(concurring):
I believe the present state of our law in the speedy trial arena as set forth in Senior Judge Kastl’s opinion requires the result which we reach in this case.1 That is not to say I agree with where the law stands. Cf. United States v. Raichle, 28 M.J. 876, 880 (A.F.C.M.R.1989) (Judge Blommers concurring).
My brothers seem to be saying that dismissal of the charges was an improper action on the convening authority’s part under the circumstances present in this case. I disagree. There are several reasons why charges might be dismissed, with a determination that no further action is contemplated being just one of them. See R.C.M. 306(c)(1), 401(c)(1), as well as the Discussion under each rule. The Discussion section under Rule 401(c)(1) includes the following guidance:
A charge should be dismissed when it fails to state an offense, when it is unsupported by available evidence, or when there are other sound reasons why trial by court-martial is not appropriate.
* * * * * *
Charges may be amended in accordance with R.C.M. 603.
It is appropriate to dismiss a charge and prefer another charge anew when, for example, the original charge failed to state an offense, or was so defective that a major amendment was required (see R.C.M. 603(d)), or did not adequately reflect the nature or seriousness of the offense.
There were perfectly justifiable and proper bases for dismissal and subsequent reinstitution of the charges in this case, as it turned out. The offenses relating to use of cocaine and the pay allowances entitlement fraud (larceny) were changed to reflect more accurately the nature and seriousness of the misconduct. Other offenses were added. The changes also constituted major modifications to the charges, which could well have required dismissal of the original charges and repreferral in order to proceed to trial. R.C.M. 603(d) provides: “Changes or amendments to charges or specifications other than minor changes may not be made over the objection of the accused unless the charge or specification affected is preferred anew.” See also R.C.M. 603(a).
In addressing accountability for time delays, R.C.M. 707(b)(2) provides: “If charges are dismissed, if a mistrial is granted, or— when no charges are pending — if the accused is released from pretrial restraint for a significant period, the time under this rule shall run only from the date on which *754charges or restraint are reinstituted.”2 See also MCM, App. 21 at A21-37 (1984) (Analysis for Rule 707(b)(2)). Thus, there is a procedural basis under our rules for “stopping of the sand in the speedy trial hourglass.”
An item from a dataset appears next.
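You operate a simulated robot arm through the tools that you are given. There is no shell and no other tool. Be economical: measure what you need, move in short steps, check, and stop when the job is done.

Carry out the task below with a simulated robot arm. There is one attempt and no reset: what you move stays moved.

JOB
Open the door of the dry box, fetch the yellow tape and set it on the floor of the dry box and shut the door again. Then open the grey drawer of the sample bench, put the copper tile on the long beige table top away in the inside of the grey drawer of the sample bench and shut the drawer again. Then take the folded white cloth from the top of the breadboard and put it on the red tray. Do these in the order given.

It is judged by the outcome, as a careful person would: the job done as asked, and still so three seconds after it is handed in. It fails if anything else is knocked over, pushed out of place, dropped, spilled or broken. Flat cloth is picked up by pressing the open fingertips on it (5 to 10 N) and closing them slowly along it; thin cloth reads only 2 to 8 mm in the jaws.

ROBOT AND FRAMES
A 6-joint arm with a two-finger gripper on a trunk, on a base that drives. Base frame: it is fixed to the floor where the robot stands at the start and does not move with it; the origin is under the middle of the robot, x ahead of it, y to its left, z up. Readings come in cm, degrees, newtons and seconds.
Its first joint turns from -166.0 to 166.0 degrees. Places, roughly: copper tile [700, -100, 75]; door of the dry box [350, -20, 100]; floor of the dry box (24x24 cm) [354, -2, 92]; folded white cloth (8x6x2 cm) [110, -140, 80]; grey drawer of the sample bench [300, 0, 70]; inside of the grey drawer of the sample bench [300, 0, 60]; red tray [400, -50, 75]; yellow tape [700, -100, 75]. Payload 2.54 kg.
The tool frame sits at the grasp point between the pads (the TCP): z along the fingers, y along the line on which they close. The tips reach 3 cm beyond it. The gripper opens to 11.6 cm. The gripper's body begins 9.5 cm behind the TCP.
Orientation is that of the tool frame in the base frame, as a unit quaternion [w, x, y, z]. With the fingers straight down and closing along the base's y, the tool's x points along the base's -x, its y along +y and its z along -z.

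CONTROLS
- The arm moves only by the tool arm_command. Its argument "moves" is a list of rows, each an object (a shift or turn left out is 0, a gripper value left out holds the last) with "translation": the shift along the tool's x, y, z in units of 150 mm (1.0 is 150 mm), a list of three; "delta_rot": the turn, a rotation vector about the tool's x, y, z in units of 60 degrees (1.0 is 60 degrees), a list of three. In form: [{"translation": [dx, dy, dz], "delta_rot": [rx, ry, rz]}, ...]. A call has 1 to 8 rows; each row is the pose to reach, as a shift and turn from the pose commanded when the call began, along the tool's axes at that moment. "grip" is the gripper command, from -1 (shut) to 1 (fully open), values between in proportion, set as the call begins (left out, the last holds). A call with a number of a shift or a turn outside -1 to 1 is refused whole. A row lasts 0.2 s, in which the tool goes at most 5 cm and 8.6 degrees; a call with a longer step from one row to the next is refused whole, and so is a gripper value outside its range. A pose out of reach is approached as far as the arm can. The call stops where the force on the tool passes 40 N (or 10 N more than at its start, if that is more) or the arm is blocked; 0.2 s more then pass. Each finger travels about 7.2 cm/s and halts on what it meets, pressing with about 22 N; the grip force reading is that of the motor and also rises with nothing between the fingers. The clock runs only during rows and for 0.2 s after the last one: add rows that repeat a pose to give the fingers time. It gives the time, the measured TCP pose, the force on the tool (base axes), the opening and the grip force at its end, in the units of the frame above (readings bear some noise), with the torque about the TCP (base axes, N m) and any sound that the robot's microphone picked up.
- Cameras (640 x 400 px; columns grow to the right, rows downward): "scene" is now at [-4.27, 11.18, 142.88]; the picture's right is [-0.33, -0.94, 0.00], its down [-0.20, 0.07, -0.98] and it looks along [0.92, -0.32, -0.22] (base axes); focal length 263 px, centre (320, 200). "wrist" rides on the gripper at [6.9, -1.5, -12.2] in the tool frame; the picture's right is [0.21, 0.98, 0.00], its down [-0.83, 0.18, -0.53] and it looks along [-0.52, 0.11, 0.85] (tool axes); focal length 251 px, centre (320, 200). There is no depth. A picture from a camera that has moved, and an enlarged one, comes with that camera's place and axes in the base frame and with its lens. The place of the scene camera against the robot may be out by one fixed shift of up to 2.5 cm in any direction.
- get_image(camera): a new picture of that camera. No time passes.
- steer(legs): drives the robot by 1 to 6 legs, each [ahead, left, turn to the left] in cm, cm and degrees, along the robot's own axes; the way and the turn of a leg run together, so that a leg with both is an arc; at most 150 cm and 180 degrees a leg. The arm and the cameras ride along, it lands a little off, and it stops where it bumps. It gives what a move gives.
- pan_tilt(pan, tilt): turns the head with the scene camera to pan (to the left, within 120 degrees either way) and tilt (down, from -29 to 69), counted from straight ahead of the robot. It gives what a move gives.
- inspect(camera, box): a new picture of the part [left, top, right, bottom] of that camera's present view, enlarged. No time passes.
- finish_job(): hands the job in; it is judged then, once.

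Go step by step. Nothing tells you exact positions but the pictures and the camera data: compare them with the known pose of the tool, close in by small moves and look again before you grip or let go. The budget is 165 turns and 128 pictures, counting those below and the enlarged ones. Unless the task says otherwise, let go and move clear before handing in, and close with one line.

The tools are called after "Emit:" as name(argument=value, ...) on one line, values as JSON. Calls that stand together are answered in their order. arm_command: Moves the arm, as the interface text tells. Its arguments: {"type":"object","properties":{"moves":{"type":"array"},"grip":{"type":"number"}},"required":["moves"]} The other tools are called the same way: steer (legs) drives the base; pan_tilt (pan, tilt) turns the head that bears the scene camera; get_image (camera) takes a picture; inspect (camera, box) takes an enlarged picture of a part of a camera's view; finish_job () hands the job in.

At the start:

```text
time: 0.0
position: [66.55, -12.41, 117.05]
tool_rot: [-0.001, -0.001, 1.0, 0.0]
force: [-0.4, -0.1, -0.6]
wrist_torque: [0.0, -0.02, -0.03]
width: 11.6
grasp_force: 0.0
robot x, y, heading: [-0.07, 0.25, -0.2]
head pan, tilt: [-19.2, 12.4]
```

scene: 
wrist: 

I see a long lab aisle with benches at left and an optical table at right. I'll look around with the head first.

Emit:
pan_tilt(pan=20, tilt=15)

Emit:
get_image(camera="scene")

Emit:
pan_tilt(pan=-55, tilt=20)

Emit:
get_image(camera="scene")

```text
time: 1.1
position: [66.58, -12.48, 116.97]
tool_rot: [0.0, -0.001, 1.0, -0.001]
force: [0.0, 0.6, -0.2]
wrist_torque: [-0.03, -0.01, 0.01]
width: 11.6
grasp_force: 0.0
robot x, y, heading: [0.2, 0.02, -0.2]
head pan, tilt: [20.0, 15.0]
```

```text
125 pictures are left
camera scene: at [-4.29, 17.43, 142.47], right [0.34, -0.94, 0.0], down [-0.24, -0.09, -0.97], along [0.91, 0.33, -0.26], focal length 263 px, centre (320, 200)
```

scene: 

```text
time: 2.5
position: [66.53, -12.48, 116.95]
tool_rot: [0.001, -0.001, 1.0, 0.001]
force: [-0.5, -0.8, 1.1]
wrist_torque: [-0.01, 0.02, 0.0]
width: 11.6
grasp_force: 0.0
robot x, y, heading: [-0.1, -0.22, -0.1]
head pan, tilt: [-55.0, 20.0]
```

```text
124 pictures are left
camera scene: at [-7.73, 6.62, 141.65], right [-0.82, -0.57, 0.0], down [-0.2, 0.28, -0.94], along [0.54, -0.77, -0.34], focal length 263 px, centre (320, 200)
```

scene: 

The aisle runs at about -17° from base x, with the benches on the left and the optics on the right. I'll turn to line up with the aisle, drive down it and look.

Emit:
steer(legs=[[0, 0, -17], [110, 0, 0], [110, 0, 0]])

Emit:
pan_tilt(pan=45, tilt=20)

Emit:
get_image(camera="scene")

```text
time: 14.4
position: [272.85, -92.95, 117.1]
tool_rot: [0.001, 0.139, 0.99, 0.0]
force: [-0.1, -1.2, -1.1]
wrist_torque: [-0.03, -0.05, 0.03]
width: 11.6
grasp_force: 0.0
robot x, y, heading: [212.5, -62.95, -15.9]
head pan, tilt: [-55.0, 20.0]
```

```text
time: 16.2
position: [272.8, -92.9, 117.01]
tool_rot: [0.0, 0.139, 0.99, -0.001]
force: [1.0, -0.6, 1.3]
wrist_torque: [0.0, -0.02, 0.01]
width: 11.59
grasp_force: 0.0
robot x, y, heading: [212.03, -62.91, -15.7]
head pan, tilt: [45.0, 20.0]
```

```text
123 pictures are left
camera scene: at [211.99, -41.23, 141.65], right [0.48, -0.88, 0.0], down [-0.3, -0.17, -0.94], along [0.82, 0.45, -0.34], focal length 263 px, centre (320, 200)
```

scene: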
In my judgment, our law should be postured so that a dismissal of charges for a legitimate reason stops the ticking clock unless it appears that the Government did so to “buy time,” or that the accused’s ability to prepare fully for trial was adversely affected by the delay (prejudice). See generally Article 46, UCMJ, 10 U.S.C. § 846; R.C.M. 701, 703. As Senior Judge Kastl points out, there are no such indications in this record. I believe that is what the drafters and the President intended in promulgating Rule 707(b)(2). The test I would apply is as follows: when this issue is raised at trial, the Government must establish by clear and convincing evidence (1) that charges were not dismissed to thwart the requirement contained in R.C.M. 707(a); and (2) that there has been no prejudice to the accused’s substantial rights as a result of the delay between dismissal and reinstitution of charges. Article 59(a), UCMJ, 10 U.S.C. § 859(a). This test would be a fair balance between the accused’s right to a speedy trial and the Government’s interests in insuring that court-martial charges are properly investigated, supported by the evidence and adequately reflect the nature and seriousness of the offenses involved. Such a test should also allay Senior Judge Kastl’s concern that dismissal and later reinstatement of charges could be used to circumvent the 120-day rule. Applying this test, and based upon the record before us, I would affirm the approved findings of guilty and the sentence.
However, I do not believe my recommended method of resolving the issue in question has a supportable basis considering present military case law. I therefore concur in the result reached by this Court.
. In this regard I note that the appellant was in a student training status at the time her drug involvement came to light in January 1988. She was removed from training and placed in her unit’s Facility Management section where she performed clean-up and maintenance duties (sometimes referred to as the “weeds and seeds” detail). She remained in that status until the date of her trial some 13 months later. A promotion she was due was also withheld. See United States v. Britton, 26 M.J. 24, 26 (C.M.A.1988) where Judge Cox stated: “Dismissal, mistrial, and a break in pretrial restraint all contemplate that the accused no longer faces charges, that conditions on liberty and pretrial restraint are lifted, and that he is returned to full-time duty with full rights as accorded to all other servicemembers."
. No form of "pretrial restraint,” as that term is defined under military law, was imposed upon this appellant. R.C.M. 304.